**WRITTEN PROBLEM A:**
Give the stretch of the article that starts with "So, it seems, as" and ends with "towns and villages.", unchanged.
**WRITTEN PROBLEM B:**
Continue the article from where it stops.

**ARTICLE:**
At the GayPatriot dinner last week with Thatcher Honoree Dr. Nigel Ashford, we discussed the challenges college students face in coming out. No, not about their sexuality. While that’s still not a walk in the park, those who do come out meet with a supportive University administration and campus environment.
What is tougher is coming out conservative. On colleges, they face a critical University administration and liberal campus environment where young liberals are taught (acculturated?) to deride those holding views at odds with the prevailing orthodoxy. Those who do come out very often do not have a social network to help ease the transition, so many remain closeted about their political views.
With President Obama and the Democrats working to limit the choices of the younger generation while burdening them with more debt that have all previous Administrations and Congresses combined, many more might move in the conservative direction. Until then, it’s up to those brave few souls to speak out and so lay the groundwork for renaissance of libertarian ideas on college campuses*.
It’s not just in colleges where conservatives feel isolated today. As our group noticed when we gathered last week, it felt great to be able to talk openly about our political views, without having to defend them from the attacks, accusations and insults to which we have been accustomed. Much as it must feel for a gay man or woman in rural America to find others like him or her at the bar in the nearest mid-sized town.
So, it seems, as Dr. Ashford put it, conservatives today often feel as isolated and alone in big liberal cities as gays used to feel in small towns and villages.
RELATED: In Hollywood, Republican is the New Gay?
*I actually prefer “campi” as the plural of “campus,” but am not sure it’s correct.
Mark Levin credited exactly those difficulties in making him stronger and more resilient. I think there’s some sense to this. I know Falwell’s Liberty U debate team comes out on top year after year because they have to fight for every inch.
Looking back, coming out “right” demanded an intellectual rigor that my leftist friends never had to cultivate.
But, your point is well taken. I certainly felt needlessly beleaguered at the time.
Best wishes,
-MFS
Was Mike S. Adams from UNCW at the dinner? Sometimes I find myself agreeing with his columns.
Thought Adams was married…
Do I have the wrong Adams? Townhall.com Adams, right?
Best wishes,
-MFS
Here’s an idea – stop electing retards. People don’t like being associated with stupidity and failure, and at the moment, that’s all the Republican Party is bringing to the table. How has it still not occurred to you that this might have something to do with modern conservatism?
We’re still searching for someone as wise and witty as Barney Frank or Maxine Waters or Chris Dodd or Harry Reid or Nancy Pelosi or maybe Alsee Hastings.

**DATA SHOWN:**
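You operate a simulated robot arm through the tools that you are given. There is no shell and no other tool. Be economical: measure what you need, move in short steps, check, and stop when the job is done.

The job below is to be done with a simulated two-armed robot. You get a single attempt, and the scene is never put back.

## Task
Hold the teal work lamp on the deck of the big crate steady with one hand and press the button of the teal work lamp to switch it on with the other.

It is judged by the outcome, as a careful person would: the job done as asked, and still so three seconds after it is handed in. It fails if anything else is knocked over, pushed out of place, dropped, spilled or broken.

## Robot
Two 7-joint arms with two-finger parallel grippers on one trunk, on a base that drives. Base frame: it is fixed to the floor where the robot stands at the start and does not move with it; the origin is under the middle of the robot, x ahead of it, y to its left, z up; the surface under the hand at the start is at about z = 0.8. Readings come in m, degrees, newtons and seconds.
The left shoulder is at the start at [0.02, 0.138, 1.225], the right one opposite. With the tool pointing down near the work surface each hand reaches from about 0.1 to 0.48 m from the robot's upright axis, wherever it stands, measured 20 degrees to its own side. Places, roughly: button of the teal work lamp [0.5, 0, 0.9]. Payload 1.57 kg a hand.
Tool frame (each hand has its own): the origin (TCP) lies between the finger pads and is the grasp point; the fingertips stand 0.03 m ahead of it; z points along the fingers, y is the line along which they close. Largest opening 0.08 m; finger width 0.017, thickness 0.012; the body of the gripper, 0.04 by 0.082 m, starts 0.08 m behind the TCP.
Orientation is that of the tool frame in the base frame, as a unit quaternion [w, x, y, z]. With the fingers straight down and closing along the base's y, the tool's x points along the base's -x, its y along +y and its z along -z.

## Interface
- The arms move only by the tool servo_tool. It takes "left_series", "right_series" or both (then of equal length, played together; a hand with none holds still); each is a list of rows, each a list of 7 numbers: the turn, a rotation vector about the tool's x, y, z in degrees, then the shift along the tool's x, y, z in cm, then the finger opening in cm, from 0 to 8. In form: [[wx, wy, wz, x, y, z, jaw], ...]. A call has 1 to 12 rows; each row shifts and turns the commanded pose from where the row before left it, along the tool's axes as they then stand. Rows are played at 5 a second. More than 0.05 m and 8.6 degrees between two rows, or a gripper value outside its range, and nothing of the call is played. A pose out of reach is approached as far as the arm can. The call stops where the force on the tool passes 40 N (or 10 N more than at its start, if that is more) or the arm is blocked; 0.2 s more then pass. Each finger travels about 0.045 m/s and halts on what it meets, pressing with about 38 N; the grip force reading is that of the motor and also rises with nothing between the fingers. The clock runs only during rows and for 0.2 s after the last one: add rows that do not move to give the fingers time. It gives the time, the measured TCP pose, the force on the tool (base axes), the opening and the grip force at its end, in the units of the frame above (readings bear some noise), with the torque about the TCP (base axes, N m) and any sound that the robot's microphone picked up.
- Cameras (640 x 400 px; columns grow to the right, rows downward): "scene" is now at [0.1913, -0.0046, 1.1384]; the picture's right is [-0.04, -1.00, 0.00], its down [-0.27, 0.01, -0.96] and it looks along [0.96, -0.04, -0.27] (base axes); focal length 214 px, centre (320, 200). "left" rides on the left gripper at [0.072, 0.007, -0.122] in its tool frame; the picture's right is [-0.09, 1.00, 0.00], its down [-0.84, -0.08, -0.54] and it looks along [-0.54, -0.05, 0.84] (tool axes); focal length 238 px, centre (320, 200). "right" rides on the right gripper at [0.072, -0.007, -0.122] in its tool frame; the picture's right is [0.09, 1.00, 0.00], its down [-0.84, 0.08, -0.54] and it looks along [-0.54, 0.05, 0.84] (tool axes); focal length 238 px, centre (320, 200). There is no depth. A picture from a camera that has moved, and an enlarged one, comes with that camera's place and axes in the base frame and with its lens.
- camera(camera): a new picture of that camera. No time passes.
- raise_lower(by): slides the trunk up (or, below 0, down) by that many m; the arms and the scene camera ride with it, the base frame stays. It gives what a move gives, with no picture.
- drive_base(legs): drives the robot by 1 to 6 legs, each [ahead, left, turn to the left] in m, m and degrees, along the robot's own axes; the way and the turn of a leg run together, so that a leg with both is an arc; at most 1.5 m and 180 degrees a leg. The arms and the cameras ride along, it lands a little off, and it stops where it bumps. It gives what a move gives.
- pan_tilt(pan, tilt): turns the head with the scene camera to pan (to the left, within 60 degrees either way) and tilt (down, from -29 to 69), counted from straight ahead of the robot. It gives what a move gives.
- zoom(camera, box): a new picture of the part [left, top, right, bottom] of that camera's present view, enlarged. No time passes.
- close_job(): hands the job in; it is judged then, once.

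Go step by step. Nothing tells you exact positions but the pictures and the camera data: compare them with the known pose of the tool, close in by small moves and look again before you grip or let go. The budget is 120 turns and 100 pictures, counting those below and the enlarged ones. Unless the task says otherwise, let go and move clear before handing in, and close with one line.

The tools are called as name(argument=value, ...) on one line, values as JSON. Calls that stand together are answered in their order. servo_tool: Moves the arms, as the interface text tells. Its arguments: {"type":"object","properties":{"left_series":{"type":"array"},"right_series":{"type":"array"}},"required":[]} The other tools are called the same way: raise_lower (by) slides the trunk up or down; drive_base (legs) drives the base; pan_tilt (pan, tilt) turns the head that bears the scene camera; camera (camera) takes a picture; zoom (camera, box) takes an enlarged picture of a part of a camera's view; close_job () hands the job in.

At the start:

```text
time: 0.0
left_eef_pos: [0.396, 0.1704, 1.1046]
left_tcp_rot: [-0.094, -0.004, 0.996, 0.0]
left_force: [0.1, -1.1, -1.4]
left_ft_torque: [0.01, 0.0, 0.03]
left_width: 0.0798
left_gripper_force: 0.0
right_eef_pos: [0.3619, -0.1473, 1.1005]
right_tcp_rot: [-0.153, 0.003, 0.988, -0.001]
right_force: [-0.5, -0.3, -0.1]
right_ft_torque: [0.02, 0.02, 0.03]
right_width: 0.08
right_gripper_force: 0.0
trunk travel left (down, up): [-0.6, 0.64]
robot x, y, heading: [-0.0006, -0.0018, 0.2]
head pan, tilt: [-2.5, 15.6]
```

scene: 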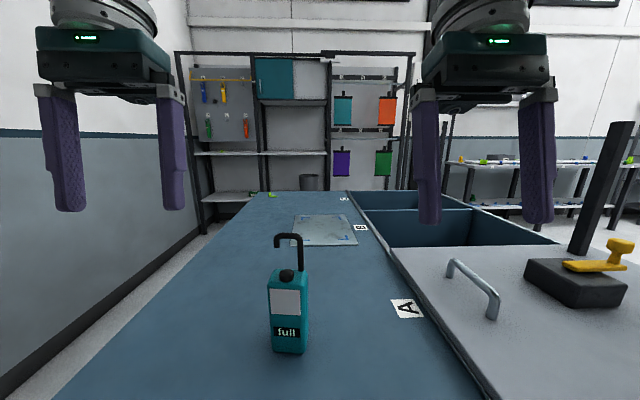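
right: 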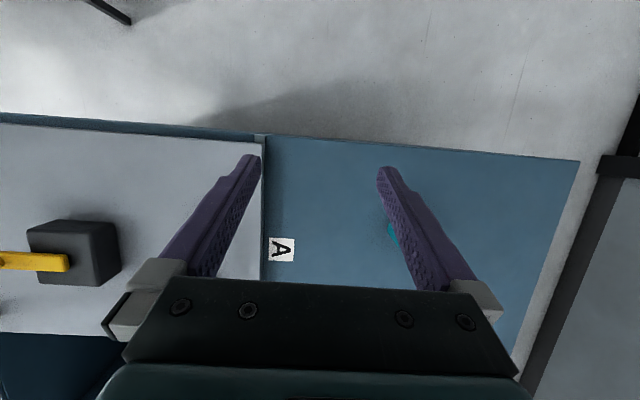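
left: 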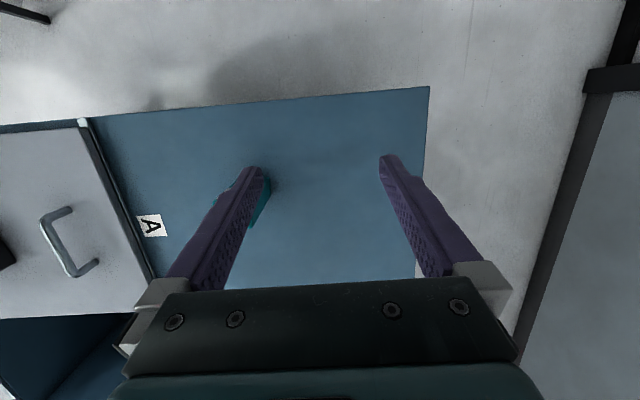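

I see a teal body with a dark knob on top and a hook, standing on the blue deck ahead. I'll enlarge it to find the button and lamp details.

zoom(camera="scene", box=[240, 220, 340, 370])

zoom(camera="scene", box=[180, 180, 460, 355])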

**TASK ANSWER A:**
So, it seems, as Dr. Ashford put it, conservatives today often feel as isolated and alone in big liberal cities as gays used to feel in small towns and villages.

**TASK ANSWER B:**
You’re right, SOME people don’t like being associated with stupidity and failure. But other people recognize neither.
In Canberra it is the same – you have to hide the fact that you are Conservative or associated with the Liberal Party.
Being in college, I tend to find this liberal thing overblown. I have never felt I needed to stay quiet or repressed by the “liberal” power structure in my college. We have fliers and regular meetings of the young republican party, some libertarians groups, and so on. I have had several republican professors and conservative classmates.
I am not going to say I have not had to deal with liberally biased professors, dealing with one right now. I just think the idea that conversative students are repressed and attacked for their beliefs to be exaggerated. I am pretty annoyed we don’t study anything by Reagen in my presidental rhetoric class but we do have: Eisenhower, Nixon,Ford, Bush 41 and Bush 42.
If conservative is the new gay, will liberals support hate crimes legislation for activities directed against us?
#7 – Gee, DER, sounds like the ideal college campus. May I ask which bastion of higher learning you attend? (Just for comparison purposes.)
Also – what field does your liberal professor specialize in and what kind of remarks has he/she said that got under your skin?
Reason I’m asking – I graduated from The University of Texas in 1990 and had to deal with my own liberal profs/friends, so I’m wondering how things have changed in the last 20 years.
Regards,
Peter H.
Being in college, I tend to find this liberal thing overblown. I have never felt I needed to stay quiet or repressed by the “liberal†power structure in my college. We have fliers and regular meetings of the young republican party, some libertarians groups, and so on. I have had several republican professors and conservative classmates.
You’re absolutely right. I just finished college not long ago and we had a very robust conservative element active on campus. The ‘college is liberally biased’ thing is nothing but rank propaganda ginned up by conservative media stars like O’Reilly and Hannity – people that have been out of college for decades and have absolutely no frame of reference for the current reality.
#10 – Again, Levi, provide names and dates.
Plus, since you crow about being in the “top 5% of earners,” how did you manage to grab such a juicy capitalistic job like that fresh out of college?
I can only hope that you at least graduated in the top 5% of your class, but your posts kind of rebuke that notion.
Regards,
Peter H.
Just on a personal and anecdotal level, when I engage conservatives in political conversation, as a gay man, even if they disagree with me on “gay” issues vigorously and clearly, so far I have always been treated with respect, even graciousness . The only time I get name-calling and wishes for my injury or death or other kinds of tantrums is from liberals who find a conservative gay man, ironically, a crime against nature. 🙂
#12 – I hear you, EssEm. I get better treatment by conservatives at my local GOP precinct meeting than I do from liberal gays at my local bar.
Hypocrisy, thy name is liberalism.
Regards,
Peter H.
Try former Marxist and New Lefty David Horowitz who analyzes bias on college campi.
What’s more, I had an American History professor in Houston who taught that we stole our country from England and Texas stole the state from Mexico. Are you telling me there was no bias there? Was that just “rank propaganda”?
#9 I go to the university of Cincinnati, which has a lot of local area students and Southern Ohio is the heartland of Republicans and Conversatives in Ohio. I felt more of an outsider for being a Hillary supporter during the primary than being a McCain supporter in the general election.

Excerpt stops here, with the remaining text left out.